'Ghislaine Maxwell and Jeffrey Epstein abuse fuelled my teenage drug addiction', accuser claims
It’s more than 20 years since Carolyn (only using her first name in court) was at Ghislaine Maxwell and Jeffrey Epstein’s Palm Beach home. Yet, in court, she still described the house in the present tense.
It no longer stands, demolished in the years since, but in Carolyn's mind it is ever present. Her testimony to the court would suggest it always will be.
She says she was 14-years-old and desperate for money when she first went there. She was taken by her friend Virginia Roberts-Giuffre, who would go on to accuse Prince Andrew of sexual assault - claims he has always categorically denied.

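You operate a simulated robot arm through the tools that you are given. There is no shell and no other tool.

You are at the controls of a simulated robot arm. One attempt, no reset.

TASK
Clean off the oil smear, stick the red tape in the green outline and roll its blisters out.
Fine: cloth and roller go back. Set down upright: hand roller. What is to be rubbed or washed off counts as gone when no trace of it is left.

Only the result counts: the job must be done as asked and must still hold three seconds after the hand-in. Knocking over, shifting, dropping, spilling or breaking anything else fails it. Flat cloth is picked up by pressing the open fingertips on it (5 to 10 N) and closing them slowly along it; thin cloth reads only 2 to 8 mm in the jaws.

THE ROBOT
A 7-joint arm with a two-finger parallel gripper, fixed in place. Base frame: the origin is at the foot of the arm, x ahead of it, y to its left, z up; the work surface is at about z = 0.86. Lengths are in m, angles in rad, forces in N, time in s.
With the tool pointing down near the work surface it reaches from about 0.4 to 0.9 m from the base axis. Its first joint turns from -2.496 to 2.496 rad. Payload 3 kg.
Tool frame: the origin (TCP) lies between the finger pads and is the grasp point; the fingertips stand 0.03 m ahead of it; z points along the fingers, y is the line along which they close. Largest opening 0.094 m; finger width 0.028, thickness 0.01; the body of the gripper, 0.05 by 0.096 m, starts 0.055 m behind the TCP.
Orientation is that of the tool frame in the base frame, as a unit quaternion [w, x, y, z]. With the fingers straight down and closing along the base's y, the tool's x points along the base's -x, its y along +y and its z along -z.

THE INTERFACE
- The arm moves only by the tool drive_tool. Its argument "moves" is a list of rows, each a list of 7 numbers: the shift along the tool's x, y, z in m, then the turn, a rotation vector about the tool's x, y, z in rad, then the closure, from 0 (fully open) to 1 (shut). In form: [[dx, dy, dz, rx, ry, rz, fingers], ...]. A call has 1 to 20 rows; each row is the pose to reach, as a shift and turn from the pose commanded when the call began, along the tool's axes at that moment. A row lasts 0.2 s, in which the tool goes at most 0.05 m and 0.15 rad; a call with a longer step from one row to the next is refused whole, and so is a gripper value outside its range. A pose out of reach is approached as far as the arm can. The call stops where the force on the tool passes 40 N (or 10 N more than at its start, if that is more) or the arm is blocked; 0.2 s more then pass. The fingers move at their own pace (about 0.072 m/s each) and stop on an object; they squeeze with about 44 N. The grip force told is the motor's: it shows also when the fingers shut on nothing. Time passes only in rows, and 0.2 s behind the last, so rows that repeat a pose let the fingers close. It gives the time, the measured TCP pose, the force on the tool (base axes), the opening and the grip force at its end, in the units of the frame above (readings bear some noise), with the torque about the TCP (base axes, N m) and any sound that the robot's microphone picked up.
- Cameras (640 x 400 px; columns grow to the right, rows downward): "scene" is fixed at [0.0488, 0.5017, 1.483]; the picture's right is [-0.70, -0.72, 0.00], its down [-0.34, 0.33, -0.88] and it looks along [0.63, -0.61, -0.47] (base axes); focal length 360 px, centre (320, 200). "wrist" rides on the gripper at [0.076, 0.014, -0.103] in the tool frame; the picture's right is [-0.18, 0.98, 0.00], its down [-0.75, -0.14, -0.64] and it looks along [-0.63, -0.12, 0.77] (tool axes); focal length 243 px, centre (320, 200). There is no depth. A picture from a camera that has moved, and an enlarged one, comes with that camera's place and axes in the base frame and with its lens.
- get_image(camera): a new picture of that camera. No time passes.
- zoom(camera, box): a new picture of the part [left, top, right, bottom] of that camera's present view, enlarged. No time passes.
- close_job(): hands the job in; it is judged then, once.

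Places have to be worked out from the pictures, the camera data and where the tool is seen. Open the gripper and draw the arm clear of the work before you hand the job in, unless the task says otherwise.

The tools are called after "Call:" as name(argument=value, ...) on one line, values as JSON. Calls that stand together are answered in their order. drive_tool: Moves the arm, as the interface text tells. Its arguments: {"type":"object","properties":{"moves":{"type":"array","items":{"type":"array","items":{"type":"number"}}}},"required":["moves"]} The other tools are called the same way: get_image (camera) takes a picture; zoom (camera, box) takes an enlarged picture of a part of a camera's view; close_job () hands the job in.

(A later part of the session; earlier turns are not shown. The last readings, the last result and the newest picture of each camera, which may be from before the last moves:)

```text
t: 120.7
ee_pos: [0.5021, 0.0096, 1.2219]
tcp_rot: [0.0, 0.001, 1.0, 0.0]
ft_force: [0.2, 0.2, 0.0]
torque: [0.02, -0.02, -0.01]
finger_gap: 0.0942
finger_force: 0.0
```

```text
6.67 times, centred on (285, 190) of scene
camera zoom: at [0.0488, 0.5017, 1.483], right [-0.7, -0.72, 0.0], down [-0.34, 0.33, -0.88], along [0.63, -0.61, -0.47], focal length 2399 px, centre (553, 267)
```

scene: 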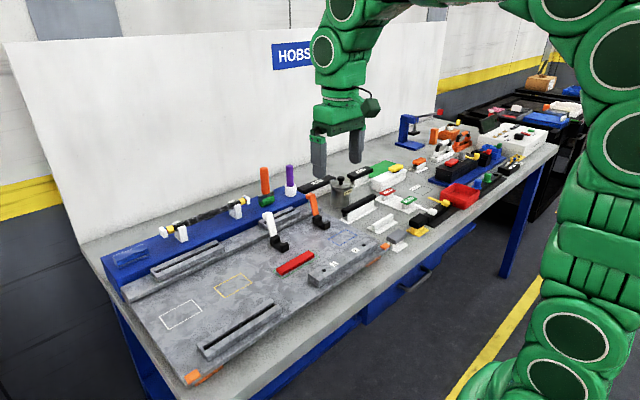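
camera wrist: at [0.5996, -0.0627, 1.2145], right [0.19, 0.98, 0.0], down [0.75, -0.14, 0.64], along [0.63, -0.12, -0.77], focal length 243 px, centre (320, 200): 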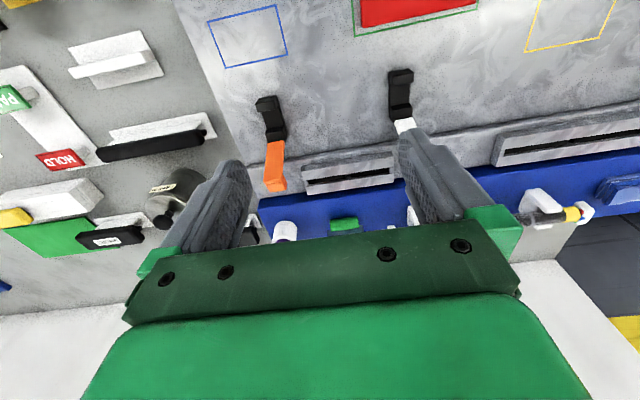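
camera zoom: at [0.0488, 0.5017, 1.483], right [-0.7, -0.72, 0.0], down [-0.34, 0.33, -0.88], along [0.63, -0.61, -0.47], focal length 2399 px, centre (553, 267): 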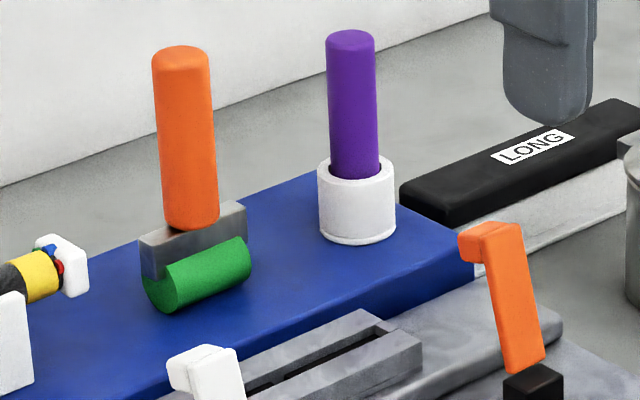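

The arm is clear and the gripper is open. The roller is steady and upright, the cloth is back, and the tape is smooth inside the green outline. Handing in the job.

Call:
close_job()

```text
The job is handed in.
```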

“I said okay because I was going to make a lot of money,” she told the court.
During a day in the witness box, Carolyn’s testimony was graphic and gritty.
She needed the money to buy drugs, partly due to the abuse she had endured since the age of four, she said.
The abuse she claims at the hands of Maxwell and Epstein fuelled her addiction and her need for their money.
As a result, over four years she visited two to three times a week.
Carolyn said when she was 14, she told Ghislaine Maxwell she was too young to persuade her alcoholic mother to get a passport and travel with the pair.
Even so, she would be booked to visit when Maxwell and Epstein were heading to town, she said.
As the bookings mounted she grew more comfortable, she told the court, and would take her clothes off ahead of sexually explicit massage sessions - some alone with Epstein, at times with others present.
She told the court the woman she called Maxwell, because she couldn’t pronounce her first name, touched her breasts, hips and bottom complimenting her on a “great body”.
Carolyn would get $300 (£227) on her own but $600 (£453) if she took a friend, the court heard.
When she was 16-years-old, Carolyn said she tried to break the cycle and ran away to Georgia with her boyfriend and got pregnant - but still went back.
“I was so young when I had my baby, I needed money to buy stuff,“ she told the jury, but went on to describe how Epstein then asked if she had younger friends she could send round.
“That’s when I realised I was too old,” Carolyn said. She was 18.
Maxwell has denied charges she groomed underage girls for Epstein, who killed himself in jail in 2019. Her lawyers say the government is making her a scapegoat for Epstein’s sex crimes.